Without new contexts to explore, new people to meet, or new problems to solve, I am left without my mechanisms (or, maybe, my metrics) for growth and reflection. What can I do to stay interested in new things, apply myself to new problems? Grappling with this question explicitly for last few weeks and implicitly for the past few months has helped me realize the importance of having creative outlets in my life.
The outcome of all this is that, for the first time in my life, I'm starting to develop actual hobbies. I've picked up the new hobbies of playing disc golf (I'm very bad), and playing video games (also very bad): two things I've never done much of up until this point, but both of which I both enjoy immensely.

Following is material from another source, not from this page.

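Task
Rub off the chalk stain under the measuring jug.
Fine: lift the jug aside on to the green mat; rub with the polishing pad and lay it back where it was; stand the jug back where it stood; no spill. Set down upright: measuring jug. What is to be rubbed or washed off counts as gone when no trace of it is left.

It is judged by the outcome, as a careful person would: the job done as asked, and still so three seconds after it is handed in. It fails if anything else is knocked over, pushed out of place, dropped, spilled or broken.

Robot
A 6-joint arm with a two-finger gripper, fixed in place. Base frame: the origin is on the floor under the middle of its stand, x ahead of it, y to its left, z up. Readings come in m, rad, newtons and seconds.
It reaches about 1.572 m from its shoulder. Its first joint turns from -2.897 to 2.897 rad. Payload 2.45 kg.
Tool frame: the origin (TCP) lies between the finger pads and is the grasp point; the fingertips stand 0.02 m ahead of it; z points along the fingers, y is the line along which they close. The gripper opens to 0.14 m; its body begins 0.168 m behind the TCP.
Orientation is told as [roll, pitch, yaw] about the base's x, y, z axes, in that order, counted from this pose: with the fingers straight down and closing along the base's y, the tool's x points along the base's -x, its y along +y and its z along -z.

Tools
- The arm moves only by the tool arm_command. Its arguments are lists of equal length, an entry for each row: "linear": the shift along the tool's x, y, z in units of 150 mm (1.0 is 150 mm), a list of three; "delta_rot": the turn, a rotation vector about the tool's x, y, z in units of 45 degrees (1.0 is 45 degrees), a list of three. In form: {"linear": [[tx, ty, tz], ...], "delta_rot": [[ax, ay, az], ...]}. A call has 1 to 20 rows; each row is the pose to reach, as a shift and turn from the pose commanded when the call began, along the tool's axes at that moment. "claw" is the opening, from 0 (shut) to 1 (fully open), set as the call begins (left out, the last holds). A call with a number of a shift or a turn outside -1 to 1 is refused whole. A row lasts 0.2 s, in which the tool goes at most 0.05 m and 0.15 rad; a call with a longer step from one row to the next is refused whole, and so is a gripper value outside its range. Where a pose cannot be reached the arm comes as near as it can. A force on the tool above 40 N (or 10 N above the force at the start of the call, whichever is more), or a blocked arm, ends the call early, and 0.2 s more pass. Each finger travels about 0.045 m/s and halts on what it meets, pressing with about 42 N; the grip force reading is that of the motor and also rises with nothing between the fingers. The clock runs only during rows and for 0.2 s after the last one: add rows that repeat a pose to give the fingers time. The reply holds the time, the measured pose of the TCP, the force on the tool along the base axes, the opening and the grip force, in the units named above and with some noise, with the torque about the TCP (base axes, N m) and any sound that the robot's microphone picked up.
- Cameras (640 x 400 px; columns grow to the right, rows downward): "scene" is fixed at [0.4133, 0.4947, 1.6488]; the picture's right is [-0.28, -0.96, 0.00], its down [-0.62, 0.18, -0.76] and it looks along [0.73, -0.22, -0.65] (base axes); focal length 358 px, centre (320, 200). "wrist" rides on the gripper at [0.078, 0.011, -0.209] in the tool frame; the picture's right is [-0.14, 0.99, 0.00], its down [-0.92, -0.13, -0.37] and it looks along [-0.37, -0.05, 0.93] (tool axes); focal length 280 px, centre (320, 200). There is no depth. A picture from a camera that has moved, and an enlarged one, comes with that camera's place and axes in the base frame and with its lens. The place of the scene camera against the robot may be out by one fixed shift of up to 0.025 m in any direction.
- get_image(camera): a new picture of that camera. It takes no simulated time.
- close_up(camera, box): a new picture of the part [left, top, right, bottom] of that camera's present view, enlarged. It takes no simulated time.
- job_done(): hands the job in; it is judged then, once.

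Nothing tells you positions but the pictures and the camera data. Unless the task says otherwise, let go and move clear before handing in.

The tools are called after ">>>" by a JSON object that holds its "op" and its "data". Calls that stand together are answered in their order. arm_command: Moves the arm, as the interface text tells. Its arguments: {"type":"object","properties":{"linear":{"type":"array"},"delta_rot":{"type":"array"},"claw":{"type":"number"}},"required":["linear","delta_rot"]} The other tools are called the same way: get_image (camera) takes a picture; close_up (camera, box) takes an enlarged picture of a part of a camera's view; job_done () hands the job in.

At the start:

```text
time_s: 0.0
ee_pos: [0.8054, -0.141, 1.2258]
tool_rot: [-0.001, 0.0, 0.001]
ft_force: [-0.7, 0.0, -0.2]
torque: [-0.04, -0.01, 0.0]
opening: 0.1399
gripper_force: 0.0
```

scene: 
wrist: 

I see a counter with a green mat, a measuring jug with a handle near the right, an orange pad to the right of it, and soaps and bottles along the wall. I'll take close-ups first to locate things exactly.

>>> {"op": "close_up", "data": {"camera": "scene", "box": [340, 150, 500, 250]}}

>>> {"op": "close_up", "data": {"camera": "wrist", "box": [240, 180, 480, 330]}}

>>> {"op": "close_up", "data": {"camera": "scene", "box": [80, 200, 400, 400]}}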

I've also been enjoying a renewed energy and love for activities I have more experience with. I've always been a big reader, but as I talked about in a previous essay, reading this year has transformed from something I do to be a responsible/pretentious citizen into something I do because I enjoy imagining and inhabiting different worlds. Exercise, too, was something I always did from a place of dissatisfaction with my body, and without any success of changing it; this year I got serious about regularly seeing a doctor (and psychologist), learned about different kinds of workouts and different kinds of muscle groups, and have been able to lose over 20 pounds since January. Coding, too, when I did it on nights and weekends in the past, was basically always just a form of working late; recently, though, I've picked up a new language -- Python -- which I'm enjoying immensely despite the fact that I'll likely never get paid to write it.
Investing time and energy into hobbies -- thinking of my free time in terms of "what could I do" instead of "what should I do" has been an unexpected way to practice self-love; to let myself be creative, instead of productive. These hobbies are the tool I use to overcome my restlessness, and practice my continual re-becoming while staying in the same place. Now that I've explored the city, found my friends, and found a rhythm at work, I am doing a deeper layer of exploration; spending time on, and with, myself. If exploring new places helps me draw my boundaries, staying in the same place for a long time is helping me start to add color inside those boundaries. It's something that I haven't had time for yet; a new, but fun, adjustment.